WTF is up with the quotes? lol messed up...

bmarcinczyk14 04-02-2013 01:11 PM

Quote:

Originally Posted by wheee! (Post 2247009)
WTF is up with the quotes? lol messed up...

Haha my bad, I think it all started when I messed up quoting you in previous messages and it came through all retarded.

bmarcinczyk14 04-02-2013 01:54 PM

[QUOTE=ZMan8;2246987]
Quote:

Originally Posted by bmarcinczyk14 (Post 2246922)

that's normal. if they try to get your camber in spec, your toe will get out, if they try to fix the toe, then camber will get worse. <-- this only applies to OEM suspension components.

From my understanding, doesn't toe affect tire life even more so than camber? So wouldn't it make more sense for them to work more on getting toe into spec than camber?

Sent from my SCH-I535 using Tapatalk 2

ZMan8 04-02-2013 01:58 PM

Quote:

Originally Posted by bmarcinczyk14 (Post 224714)

From my understanding, doesn't toe affect tire life even more so than camber? So wouldn't it make more sense for them to work more on getting toe into spec than camber?

Yes toe will eat your tires worse than camber as a GEneral rule

bmarcinczyk14 04-02-2013 03:08 PM

Quote:

Originally Posted by ZMan8 (Post 2247160)
Yes toe will eat your tires worse than camber as a GEneral rule

Then shouldnt the alignment guy focus on getting toe closer to zero rather than maxing out my rear camber adjustment trying to get it as close to spec as possible?

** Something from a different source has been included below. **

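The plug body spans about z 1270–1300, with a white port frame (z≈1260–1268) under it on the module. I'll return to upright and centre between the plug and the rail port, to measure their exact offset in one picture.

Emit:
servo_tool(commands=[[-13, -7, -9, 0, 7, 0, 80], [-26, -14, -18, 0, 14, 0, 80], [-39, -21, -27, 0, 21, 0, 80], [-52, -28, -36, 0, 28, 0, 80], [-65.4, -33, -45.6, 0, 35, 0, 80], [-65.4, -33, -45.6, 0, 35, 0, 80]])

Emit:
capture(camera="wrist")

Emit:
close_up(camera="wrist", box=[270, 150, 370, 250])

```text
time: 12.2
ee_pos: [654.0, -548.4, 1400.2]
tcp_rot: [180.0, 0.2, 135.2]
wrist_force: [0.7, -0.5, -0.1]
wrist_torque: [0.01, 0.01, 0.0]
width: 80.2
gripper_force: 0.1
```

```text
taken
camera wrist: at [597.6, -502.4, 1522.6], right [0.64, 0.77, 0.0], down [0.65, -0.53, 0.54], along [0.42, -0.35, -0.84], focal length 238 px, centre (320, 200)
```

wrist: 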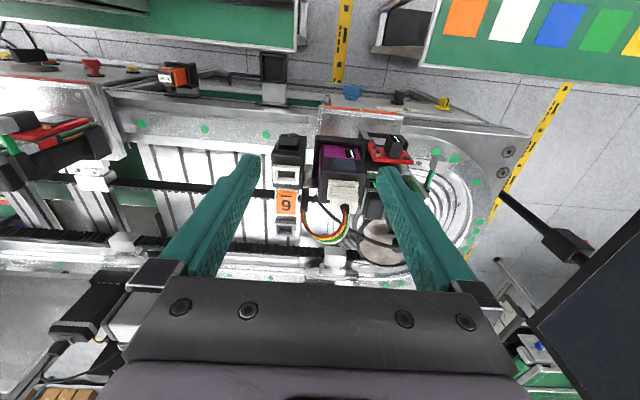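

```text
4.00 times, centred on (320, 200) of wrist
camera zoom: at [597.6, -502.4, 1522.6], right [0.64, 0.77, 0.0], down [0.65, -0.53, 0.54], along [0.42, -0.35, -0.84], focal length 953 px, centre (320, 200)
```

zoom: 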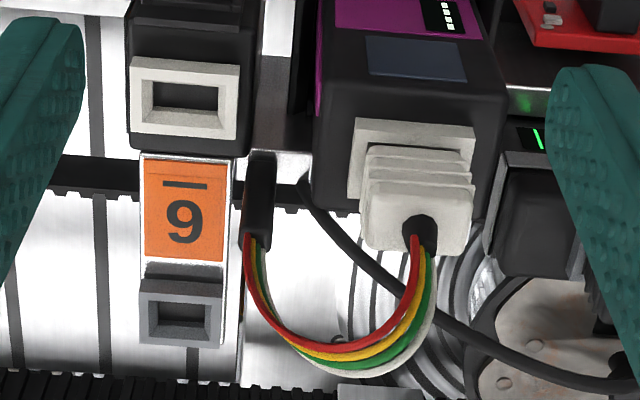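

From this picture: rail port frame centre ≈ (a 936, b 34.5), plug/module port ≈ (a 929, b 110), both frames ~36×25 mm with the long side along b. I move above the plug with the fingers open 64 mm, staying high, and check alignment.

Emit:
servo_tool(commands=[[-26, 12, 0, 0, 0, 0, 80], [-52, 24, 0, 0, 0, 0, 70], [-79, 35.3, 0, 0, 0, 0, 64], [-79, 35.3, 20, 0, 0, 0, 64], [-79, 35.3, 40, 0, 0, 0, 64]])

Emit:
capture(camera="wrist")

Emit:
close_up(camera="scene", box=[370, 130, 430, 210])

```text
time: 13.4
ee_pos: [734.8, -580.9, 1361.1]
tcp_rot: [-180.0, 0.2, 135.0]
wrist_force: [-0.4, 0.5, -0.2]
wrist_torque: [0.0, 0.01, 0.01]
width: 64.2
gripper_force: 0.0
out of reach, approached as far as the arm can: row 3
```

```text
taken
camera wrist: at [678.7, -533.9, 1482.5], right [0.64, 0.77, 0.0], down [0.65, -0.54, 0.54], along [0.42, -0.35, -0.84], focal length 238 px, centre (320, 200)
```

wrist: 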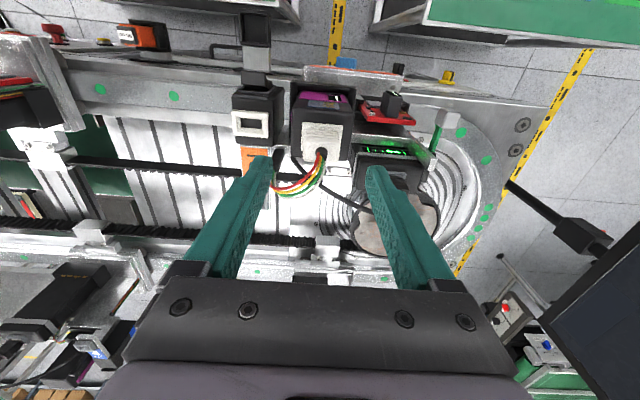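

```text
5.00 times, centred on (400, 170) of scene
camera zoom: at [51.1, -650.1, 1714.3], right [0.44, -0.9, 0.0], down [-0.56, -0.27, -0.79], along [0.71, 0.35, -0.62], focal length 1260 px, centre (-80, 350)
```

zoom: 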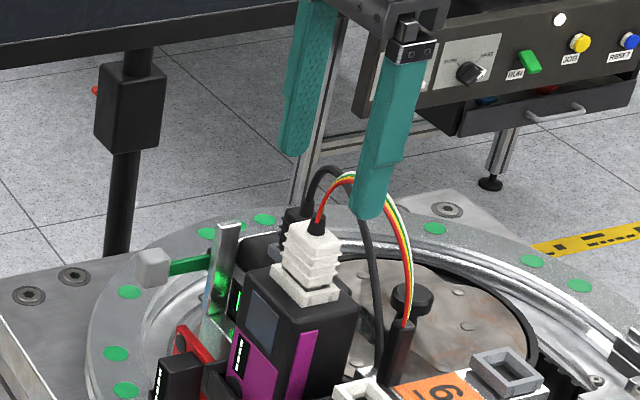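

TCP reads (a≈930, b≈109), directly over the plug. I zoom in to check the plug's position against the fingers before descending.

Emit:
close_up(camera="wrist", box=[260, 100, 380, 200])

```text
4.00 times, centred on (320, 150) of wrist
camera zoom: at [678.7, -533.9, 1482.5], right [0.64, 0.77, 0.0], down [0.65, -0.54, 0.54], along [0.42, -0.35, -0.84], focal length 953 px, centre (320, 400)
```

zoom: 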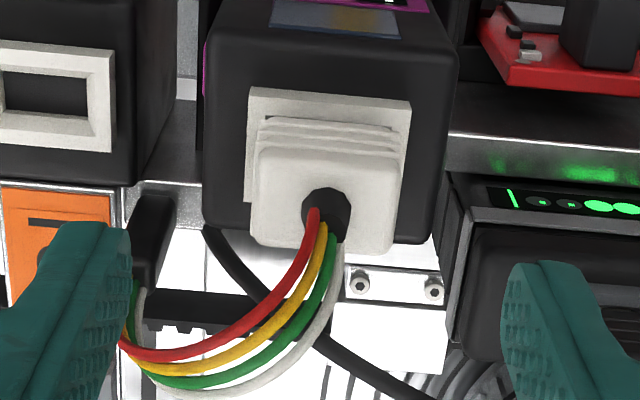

Sent from my SCH-I535 using Tapatalk 2

ZMan8 04-02-2013 03:12 PM

Quote:

Originally Posted by bmarcinczyk14 (Post 2247277)
Then shouldnt the alignment guy focus on getting toe closer to zero rather than maxing out my rear camber adjustment trying to get it as close to spec as possible?

Sent from my SCH-I535 using Tapatalk 2

I think your toe was in spec though so I wouldn't worry that it's not exactly 0.